- Document extract -
━━━━━━━━━━
Fuzzy Logic and Data Mining in Disaster Mitigation

  • Abraham Kandel
  • Dan Tamir
  • Naphtali D. Rishe
Conference paper
Part of the NATO Science for Peace and Security Series C: Environmental Security book series (NAPSC)


Disaster mitigation and management is one of the most challenging examples of decision making under uncertain, missing, and sketchy, information. Even in the extreme cases where the nature of the disaster is known, preparedness plans are in place, and analysis, evaluation, and simulations of the disaster management procedures have been performed, the amount and magnitude of “surprises” that accompany the real disaster pose an enormous demand. In the more severe cases, where the entire disaster is an unpredicted event, the disaster management and response system might fast run into a chaotic state. Hence, the key for improving disaster preparedness and mitigation capabilities is employing sound techniques for data collection, information processing, and decision making under uncertainty. Fuzzy logic based techniques are some of the most promising approaches for disaster mitigation. The advantage of the fuzzy-based approach is that it enables keeping account on events with perceived low possibility of occurrence via low fuzzy membership/truth-values and updating these values as information is accumulated or changed. Several fuzzy logic based algorithms can be deployed in the data collection, accumulation, and retention stage, in the information processing phase, and in the decision making process. In this chapter a comprehensive assessment of fuzzy techniques for disaster mitigation is presented. The use of fuzzy logic as a possible tool for disaster management is investigated and the strengths and weaknesses of several fuzzy techniques are evaluated. In addition to classical fuzzy techniques, the use of incremental fuzzy clustering in the context of complex and high order fuzzy logic system is evaluated.
━━━━━━━━━━
- Stated exercise -
Write out the document extract from "Fuzzy Logic and" to "book series (NAPSC)", both included.
━━━━━━━━━━
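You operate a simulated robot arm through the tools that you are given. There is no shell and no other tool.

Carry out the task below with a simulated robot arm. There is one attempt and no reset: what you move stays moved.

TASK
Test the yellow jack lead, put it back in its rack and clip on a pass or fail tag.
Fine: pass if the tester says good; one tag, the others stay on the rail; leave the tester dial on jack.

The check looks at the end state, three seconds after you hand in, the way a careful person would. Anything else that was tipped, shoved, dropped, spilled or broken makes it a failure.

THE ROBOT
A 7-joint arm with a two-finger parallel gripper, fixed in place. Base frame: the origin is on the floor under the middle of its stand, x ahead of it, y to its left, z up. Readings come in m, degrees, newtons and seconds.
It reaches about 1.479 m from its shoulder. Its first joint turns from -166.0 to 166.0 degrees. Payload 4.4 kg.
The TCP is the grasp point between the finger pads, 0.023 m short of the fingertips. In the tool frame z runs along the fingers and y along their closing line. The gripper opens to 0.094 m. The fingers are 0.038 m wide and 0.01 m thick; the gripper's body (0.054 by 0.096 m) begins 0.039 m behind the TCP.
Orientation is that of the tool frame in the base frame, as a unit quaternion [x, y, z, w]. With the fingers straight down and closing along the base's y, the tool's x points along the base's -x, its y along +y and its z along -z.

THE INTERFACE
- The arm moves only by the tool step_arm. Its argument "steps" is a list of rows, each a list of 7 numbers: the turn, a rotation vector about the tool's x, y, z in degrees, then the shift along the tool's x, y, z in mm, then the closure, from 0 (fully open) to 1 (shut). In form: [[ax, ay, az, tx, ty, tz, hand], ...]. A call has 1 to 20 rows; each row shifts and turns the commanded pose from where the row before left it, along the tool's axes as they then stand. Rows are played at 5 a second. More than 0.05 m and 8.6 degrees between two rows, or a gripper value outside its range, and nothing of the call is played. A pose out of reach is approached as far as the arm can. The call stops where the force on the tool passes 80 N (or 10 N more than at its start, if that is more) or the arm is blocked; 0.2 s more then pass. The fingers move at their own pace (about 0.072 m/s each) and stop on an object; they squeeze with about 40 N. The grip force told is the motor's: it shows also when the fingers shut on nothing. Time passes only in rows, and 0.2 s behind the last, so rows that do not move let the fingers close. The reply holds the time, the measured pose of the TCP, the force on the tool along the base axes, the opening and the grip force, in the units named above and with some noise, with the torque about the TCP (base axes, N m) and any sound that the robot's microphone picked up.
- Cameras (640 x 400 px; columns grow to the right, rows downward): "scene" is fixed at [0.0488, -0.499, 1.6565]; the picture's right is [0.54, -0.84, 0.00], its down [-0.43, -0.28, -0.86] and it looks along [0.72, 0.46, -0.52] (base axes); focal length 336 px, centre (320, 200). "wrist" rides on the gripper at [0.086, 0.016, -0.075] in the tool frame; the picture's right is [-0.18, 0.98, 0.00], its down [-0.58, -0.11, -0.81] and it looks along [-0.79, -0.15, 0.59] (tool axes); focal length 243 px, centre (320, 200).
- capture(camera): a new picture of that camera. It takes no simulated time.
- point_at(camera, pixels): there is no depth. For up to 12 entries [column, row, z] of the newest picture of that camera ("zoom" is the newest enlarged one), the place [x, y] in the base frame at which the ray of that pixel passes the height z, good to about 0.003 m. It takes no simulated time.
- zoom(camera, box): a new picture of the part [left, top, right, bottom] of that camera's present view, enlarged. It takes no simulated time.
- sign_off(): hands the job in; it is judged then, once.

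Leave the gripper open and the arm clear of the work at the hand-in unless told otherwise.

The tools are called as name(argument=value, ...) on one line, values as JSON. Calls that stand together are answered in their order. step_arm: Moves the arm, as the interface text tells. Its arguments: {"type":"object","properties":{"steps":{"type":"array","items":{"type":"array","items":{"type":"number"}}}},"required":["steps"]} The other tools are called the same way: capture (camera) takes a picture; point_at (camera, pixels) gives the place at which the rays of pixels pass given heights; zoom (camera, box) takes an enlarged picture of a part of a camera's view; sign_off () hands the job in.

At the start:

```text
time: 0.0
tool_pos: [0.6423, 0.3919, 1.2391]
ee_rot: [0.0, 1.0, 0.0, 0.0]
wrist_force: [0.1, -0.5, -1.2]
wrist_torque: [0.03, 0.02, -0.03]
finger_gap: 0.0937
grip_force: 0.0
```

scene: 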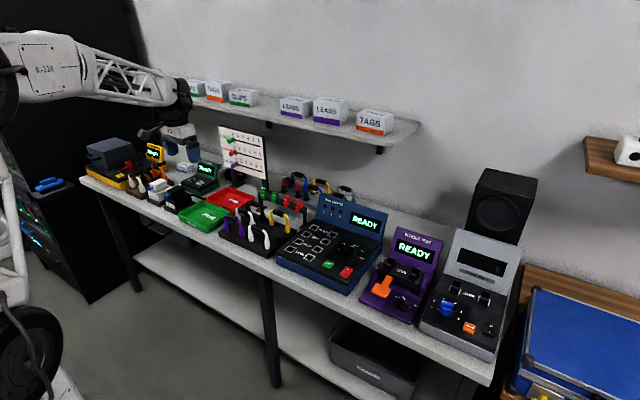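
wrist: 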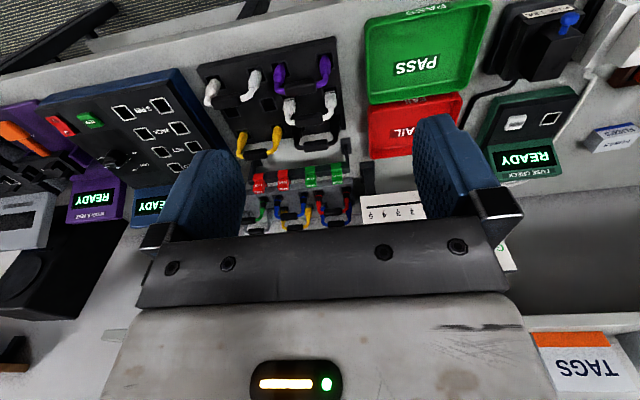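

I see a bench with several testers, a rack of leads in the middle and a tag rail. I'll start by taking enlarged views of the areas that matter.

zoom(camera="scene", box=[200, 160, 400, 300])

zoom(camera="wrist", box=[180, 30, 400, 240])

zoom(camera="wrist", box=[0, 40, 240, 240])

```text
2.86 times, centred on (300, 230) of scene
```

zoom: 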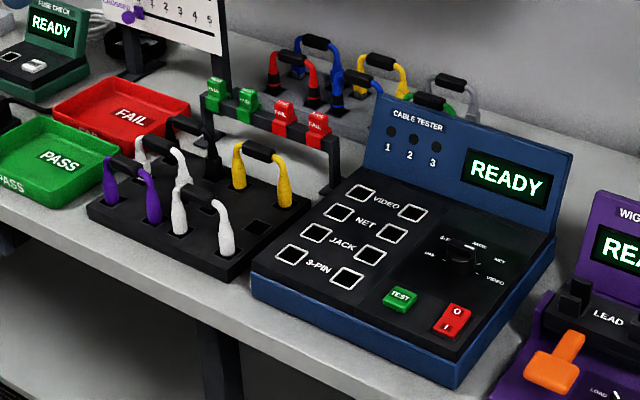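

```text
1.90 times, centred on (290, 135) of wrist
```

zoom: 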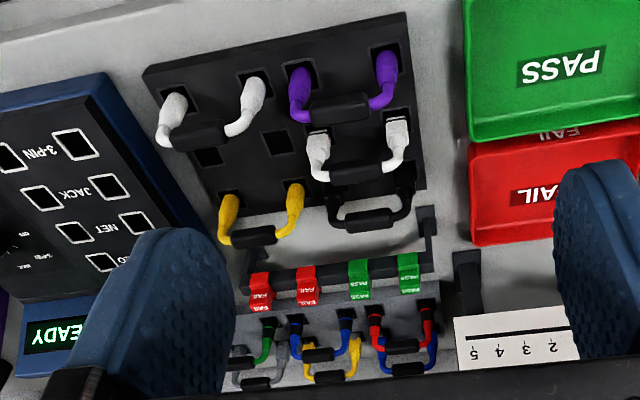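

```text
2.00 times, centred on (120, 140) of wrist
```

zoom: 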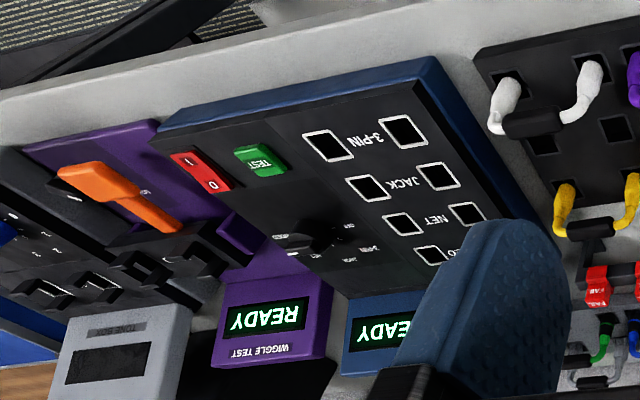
━━━━━━━━━━
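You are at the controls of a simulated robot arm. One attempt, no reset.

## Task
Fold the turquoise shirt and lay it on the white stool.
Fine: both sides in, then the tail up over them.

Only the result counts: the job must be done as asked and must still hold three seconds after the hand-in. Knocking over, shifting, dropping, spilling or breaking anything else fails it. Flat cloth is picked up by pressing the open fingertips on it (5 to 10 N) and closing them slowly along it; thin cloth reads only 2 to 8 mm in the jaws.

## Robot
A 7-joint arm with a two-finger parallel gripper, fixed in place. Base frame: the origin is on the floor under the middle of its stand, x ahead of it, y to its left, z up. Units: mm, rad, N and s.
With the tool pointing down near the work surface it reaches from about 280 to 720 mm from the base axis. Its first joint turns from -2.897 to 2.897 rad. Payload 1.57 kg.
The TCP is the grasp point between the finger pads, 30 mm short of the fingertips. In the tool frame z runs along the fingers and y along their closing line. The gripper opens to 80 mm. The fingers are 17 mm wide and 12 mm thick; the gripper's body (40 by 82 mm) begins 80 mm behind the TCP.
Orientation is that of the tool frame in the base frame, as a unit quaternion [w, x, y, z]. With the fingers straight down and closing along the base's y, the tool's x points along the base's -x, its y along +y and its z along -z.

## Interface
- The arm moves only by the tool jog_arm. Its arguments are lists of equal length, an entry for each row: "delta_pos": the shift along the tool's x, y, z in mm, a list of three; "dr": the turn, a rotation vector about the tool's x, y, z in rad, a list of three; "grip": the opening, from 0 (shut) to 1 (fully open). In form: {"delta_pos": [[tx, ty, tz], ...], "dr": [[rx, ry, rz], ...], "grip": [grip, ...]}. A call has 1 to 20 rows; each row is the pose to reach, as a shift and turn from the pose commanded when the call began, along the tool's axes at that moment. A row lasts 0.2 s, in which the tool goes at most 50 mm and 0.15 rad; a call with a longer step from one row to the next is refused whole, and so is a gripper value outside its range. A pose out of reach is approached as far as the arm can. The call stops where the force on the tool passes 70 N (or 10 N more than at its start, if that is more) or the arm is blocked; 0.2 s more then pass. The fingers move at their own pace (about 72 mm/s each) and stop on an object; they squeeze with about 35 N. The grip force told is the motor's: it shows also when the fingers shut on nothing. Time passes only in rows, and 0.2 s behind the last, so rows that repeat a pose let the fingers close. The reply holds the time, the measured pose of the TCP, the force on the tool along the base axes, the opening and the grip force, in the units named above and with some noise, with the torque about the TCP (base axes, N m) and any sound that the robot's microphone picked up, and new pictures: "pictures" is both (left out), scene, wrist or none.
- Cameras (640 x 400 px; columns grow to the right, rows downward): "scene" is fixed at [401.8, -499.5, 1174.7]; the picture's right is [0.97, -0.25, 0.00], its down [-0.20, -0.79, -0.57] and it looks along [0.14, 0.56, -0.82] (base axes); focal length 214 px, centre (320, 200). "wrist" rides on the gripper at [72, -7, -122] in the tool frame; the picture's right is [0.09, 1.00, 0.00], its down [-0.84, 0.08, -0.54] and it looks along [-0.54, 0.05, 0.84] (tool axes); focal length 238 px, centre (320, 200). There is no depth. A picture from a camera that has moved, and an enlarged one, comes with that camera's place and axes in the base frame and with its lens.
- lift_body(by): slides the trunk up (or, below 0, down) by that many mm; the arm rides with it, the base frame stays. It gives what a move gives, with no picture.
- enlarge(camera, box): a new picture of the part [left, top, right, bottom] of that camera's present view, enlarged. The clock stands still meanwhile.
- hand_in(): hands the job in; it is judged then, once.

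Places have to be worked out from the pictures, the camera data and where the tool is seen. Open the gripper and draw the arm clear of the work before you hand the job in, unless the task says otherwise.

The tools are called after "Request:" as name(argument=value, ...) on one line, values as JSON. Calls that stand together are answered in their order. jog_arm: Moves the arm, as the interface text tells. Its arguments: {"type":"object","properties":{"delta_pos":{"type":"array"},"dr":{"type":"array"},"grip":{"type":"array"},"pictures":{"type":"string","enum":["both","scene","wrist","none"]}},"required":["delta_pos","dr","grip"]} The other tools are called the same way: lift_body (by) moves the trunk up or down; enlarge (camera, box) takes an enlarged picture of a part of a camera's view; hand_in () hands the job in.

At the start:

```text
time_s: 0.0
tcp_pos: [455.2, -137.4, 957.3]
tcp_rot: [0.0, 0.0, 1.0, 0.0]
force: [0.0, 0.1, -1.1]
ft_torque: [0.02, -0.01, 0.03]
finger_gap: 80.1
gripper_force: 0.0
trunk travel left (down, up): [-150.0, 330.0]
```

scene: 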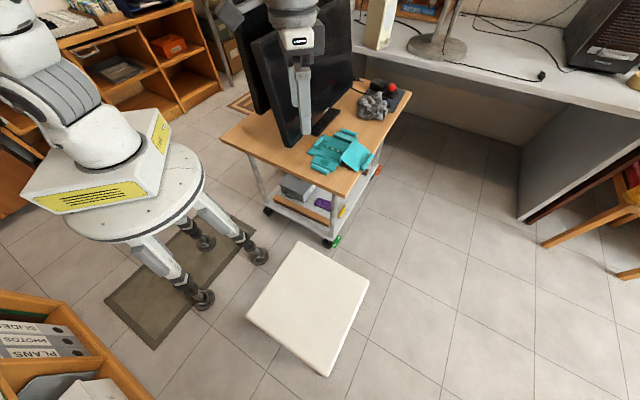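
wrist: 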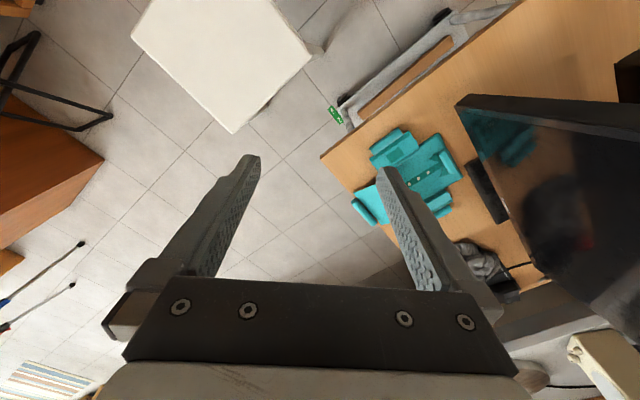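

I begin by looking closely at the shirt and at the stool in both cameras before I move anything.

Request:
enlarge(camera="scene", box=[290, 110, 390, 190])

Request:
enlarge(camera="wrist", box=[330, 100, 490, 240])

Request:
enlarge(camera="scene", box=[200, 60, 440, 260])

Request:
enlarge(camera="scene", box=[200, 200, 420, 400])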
━━━━━━━━━━
- Task response -
Fuzzy Logic and Data Mining in Disaster Mitigation

  • Abraham Kandel
  • Dan Tamir
  • Naphtali D. Rishe
Conference paper
Part of the NATO Science for Peace and Security Series C: Environmental Security book series (NAPSC)